-- start SOURCE PASSAGE --

This shall be my last post focusing on Lake Toya and once this is completed, i can proceed with the day 4 summary before proceeding to the much awaited day 5; when we stepped into the capital of the island prefecture and the fifth largest city of Japan!
Anyway, we woke up early as the rooms in Daiwa Ryokan didn't have curtains and i am the kind that sleeps better in darkness! Hence, i dragged Alex out of his futon and we took the car for a short exploration while the rest of my travel mates continued to sleep in!
After getting bored with the quietness of Lake Toya, i decided to drive further and stopped at this car park bordering an active volcano; Mt Usu.
It was so active; eruption has occurred four times from year 1900 to 2000 and during the eruption in 1943, a new mountain known as Shōwa-shinzan was created over a two years' period.
As you can see, the 398-meter tall mountain continues to smoke!
Parking fee of 500 yen would be applicable to park your car at the carpark; not cheap as it would have been converted to about S$6 by our Singapore standard.
We were too early though and no one came by to ask us to pay; i believe you can't save the parking fee by coming early, unless your intention is not to take the rope-way, as the parking attendant would likely approach you upon your return when the booth opens for business.
Drove to the other end of the carpark so that i can take this spectacular picture of the 733-meter tall Mt Usu with the rope-way track! Although i have indicated Mt Usu in my planned itinerary, i was unsure if we should take the ropeway as we just took the one at Otaru Mt. Tenguyama the day before!
We returned at 10.00 am and paid the 500 yen. :(
As expected, the attraction upon entry was Shōwa-Shinzan which is a great photo spot as the mountain wasn't big and you can easily capture its formation in one shoot and can still see the humans standing in front of it.
Informative panel on the UNESCO geopark.
Created during World War 2, the new mountain was initially kept a secret as it could be seen as a bad omen for the Japanese invasion. Maybe just for information - traditionally in Asian culture, natural disasters can be interpreted as a rejection of the current administration / rule / dynasty.
Further exploration for those who are interested.
With the slightly warmer weather, us Singaporeans prefer the cooler comfort and hence, we proceeded to the ropeway ticketing counter!
Admission at 1,500 yen an adult.
Useful information that would allow you to make a better judgment if you should pay for the tickets; aside from temperature and weather, you should take into consider the number of binoculars indicated for mountain view.
A model of the gondola lift system.

-- end SOURCE PASSAGE --
-- start COLLECTED DATA --

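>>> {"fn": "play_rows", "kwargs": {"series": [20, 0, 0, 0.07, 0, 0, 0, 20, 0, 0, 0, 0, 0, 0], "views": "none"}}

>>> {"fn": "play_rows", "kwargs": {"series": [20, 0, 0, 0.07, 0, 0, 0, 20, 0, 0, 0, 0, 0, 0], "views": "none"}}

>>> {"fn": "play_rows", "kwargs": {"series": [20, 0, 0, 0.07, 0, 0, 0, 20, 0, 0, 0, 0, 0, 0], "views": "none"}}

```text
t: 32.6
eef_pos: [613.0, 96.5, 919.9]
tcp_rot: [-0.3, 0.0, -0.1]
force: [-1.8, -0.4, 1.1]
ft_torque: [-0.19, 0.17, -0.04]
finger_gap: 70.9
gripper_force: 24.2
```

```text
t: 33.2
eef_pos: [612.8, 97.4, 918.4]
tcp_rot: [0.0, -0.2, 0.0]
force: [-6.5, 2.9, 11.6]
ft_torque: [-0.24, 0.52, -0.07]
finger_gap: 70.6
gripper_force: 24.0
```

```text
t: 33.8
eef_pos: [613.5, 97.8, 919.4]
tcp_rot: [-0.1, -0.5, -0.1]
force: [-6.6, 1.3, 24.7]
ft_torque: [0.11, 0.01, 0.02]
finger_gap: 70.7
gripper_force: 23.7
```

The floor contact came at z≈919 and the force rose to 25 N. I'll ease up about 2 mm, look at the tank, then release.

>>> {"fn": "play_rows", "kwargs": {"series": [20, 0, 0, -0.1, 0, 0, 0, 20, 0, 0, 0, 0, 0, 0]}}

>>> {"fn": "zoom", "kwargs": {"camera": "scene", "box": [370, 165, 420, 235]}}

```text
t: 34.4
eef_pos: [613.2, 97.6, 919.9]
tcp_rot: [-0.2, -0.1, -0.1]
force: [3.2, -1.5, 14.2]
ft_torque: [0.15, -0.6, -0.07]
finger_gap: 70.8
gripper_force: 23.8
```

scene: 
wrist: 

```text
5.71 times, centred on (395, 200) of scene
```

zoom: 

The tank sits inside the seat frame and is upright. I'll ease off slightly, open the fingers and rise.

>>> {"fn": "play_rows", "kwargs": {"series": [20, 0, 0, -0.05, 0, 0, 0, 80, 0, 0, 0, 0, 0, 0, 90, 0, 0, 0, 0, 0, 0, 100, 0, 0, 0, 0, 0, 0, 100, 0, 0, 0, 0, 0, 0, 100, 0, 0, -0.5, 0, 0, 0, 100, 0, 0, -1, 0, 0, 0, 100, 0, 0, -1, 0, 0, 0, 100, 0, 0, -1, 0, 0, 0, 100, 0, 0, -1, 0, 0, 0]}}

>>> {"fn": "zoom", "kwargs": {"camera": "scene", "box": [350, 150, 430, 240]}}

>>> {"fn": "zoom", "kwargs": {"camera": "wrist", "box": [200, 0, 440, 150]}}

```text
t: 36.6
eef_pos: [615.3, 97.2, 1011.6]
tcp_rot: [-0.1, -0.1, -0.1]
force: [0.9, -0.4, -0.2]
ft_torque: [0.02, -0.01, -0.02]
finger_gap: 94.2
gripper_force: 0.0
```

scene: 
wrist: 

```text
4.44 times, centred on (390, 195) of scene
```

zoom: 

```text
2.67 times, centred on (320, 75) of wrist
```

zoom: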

-- end COLLECTED DATA --

BRIEF.
Give the continuation of the source passage.

RESPONSE BELOW.
Information on Mt Usu, including an amazing picture of the eruption in 1977! From the picture, i also gathered that there's a change in the gondola lift even though i am unsure when the change was effected.
More informative panels, in Japanese.
Time to ascend the peak! Opened in 1965, the line stretches for about 1.3 kilometers, over two stations and the top-end of the station provides visitors with a view of Lake Toya, Shōwa-Shinzan and the crater of Mt Usu.
Each cabin can hold a staggering 106 persons and my primary legitimate concern was what if the volcano erupted when we took the ropeway and the rope snapped! A horror thought but i guess our era is blessed with advanced technology that can help predict a volcano eruption.
Views surrounding us on the ropeway; two of the pictures were taken from Alex's phone as i was taking a video facing the station on top of the mountain and i have only a pair of hands.
Pictures showing the views in different seasons! Hokkaido is extremely pretty and a Japan-fanatic friend of mine has already visited Hokkaido in almost all the seasons, except for spring.
Change in landscape due to the 1977 eruption!
Reaching the top; total ride was only about 6 minutes.
At first, i thought the ropeway would only open at 10.00 am and it's ridiculous for someone to pay almost S$20 to check out a place for less than 30 minutes! Turned out the ropeway opens from 8.00 am everyday!
Stepping out to the observatory!
Breathtaking view of Lake Toya and Shōwa-Shinzan; while the latter is less than a century old, the form is a grand lady that's over 100,000 years old.
One nugget of information about Lake Toya; despite the harsh freezing temperature during winter in Hokkaido, the lake never freezes.
Sign and information of Shōwa-Shinzan; to take better pictures, a selfie stick is strongly recommended as where we stood was almost doubled the height of Shōwa-Shinzan.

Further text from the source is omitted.